This morning when I went out to open the door to the chicken coop,and the morning sky took my breath away. It was just before sunrise and the sky was just a little darker and it captured the beauty of the hint of what was yet to come. In the West the full moon was setting with a bit of cloud capturing it almost as to prevent it from setting, and to the East the sun was glowing into the clouds hinting that the it would soon come over the ridge. I wanted to rush in and get my camera, but before I could make the trip the sun had risen and the moment was gone.
It make me think of some of the great painters of the west, those who captured what they saw on canvas before photography could. How many days did Thomas Moran get up and melt those images he was seeing each day when he painted the Grand Canyon of the Yellowstone? Did he imagine that years in the future that we would still be looking at his paintings with awe. I have seen this painting, sat in front of it in a crowed art museum and heard only the winds and the sounds of the water in the distance. I did not smell the sanitized museum air, but the smell of pines giving off their scent in the warm afternoon summer sun.
Did he know that his use of the oils would capture the image as no camera or print can? Did he know that his paints would allow us to smell the moisture on the clouds, or imagine that we saw them move as they must have for him? Were these paints done on huge scale, some as large as 7 foot by 12 foot, because anything less would be an insult and even this size was barely doing them justice? How does one paint a canvas so large, or how does one bring such beauty down to a canvas so small in comparison?

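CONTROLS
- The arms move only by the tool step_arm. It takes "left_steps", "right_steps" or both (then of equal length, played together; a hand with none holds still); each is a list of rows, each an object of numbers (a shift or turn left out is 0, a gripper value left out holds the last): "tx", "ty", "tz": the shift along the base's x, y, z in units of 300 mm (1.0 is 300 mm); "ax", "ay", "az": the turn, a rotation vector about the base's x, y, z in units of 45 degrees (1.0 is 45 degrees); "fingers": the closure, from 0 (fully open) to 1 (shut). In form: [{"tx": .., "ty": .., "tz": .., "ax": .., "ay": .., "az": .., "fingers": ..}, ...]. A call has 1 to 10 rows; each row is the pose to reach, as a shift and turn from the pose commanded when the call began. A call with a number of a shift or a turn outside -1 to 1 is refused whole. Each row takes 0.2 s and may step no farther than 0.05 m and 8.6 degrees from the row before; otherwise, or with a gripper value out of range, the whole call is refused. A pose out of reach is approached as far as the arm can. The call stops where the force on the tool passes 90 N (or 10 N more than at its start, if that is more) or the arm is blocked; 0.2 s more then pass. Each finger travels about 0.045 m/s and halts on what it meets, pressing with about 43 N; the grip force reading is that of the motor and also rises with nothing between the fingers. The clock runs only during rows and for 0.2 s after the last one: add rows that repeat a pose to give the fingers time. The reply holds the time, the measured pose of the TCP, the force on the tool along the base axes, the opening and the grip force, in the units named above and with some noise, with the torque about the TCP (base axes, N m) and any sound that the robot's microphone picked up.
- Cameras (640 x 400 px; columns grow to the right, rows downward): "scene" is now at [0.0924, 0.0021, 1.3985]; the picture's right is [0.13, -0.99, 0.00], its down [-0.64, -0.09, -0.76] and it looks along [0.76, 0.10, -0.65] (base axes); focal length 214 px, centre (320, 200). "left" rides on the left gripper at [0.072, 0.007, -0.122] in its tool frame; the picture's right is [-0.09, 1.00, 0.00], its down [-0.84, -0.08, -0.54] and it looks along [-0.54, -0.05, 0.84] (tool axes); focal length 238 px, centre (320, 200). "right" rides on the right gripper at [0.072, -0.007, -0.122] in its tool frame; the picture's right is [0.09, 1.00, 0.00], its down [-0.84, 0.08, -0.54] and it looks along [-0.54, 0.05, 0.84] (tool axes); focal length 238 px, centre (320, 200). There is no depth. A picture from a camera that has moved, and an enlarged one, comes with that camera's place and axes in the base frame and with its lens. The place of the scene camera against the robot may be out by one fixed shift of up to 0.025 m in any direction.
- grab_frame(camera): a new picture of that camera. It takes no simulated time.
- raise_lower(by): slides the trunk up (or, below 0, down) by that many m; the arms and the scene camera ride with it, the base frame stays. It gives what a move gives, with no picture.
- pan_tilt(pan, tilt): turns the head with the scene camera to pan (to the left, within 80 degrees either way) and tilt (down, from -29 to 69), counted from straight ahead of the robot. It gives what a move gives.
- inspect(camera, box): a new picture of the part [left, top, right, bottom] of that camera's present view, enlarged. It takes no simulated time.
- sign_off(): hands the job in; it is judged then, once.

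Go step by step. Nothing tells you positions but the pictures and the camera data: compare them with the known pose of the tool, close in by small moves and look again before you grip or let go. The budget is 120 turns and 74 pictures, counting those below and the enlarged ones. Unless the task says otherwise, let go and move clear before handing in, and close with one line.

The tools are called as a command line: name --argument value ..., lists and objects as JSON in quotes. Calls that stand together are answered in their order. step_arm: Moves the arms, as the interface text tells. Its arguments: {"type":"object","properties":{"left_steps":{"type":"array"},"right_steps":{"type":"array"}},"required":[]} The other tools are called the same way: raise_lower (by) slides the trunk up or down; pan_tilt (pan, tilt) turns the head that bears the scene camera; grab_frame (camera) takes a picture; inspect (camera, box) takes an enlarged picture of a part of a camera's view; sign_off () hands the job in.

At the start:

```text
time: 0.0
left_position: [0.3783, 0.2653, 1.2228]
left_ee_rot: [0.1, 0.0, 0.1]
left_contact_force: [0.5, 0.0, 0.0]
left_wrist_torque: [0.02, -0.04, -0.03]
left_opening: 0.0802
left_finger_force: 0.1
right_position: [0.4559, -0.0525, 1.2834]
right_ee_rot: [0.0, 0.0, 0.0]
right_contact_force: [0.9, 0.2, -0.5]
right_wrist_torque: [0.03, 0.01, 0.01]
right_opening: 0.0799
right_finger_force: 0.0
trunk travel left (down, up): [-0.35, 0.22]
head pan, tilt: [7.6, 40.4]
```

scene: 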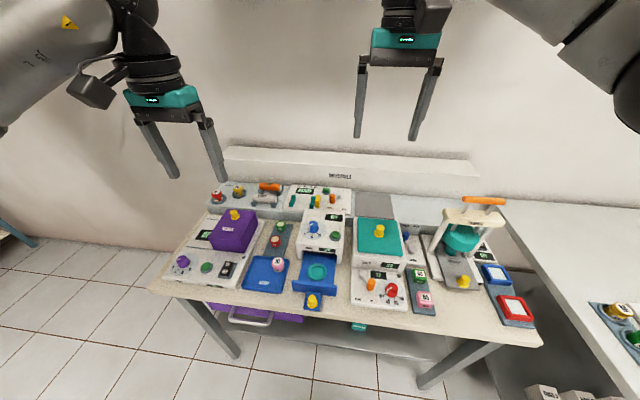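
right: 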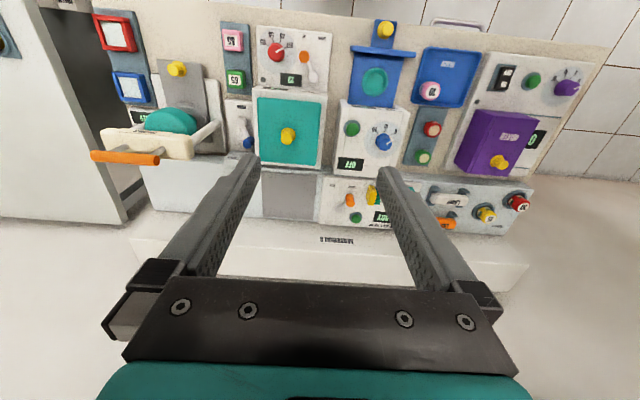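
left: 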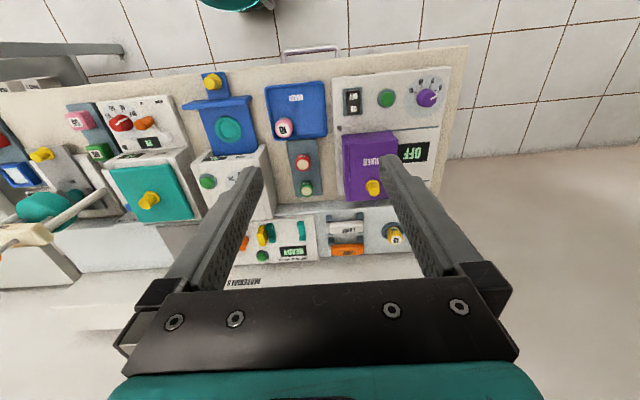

I have been lucky enough to see some of these paintings in person. I saw The American Sublime: Epic Landscapes of Our Nation, 1820-1880,traveling exposition in 2002. I now seek opportunities to see the work of Moran, Cole, Church and others; not that I get many opportunities in SW Montana. In some ways that it has made me come to appreciate the art of this period even more. I have seen many of these places in person. I know how hard it is to keep that memory of that perfect light of a favorite spot you have been. I also imagine how they must have felt capturing these images to share with others. They had great responsibility, they were seeing phenomenal places of great spiritual meaning for others who could never make the trip they were making. Today they preserve these places in our changing world forever.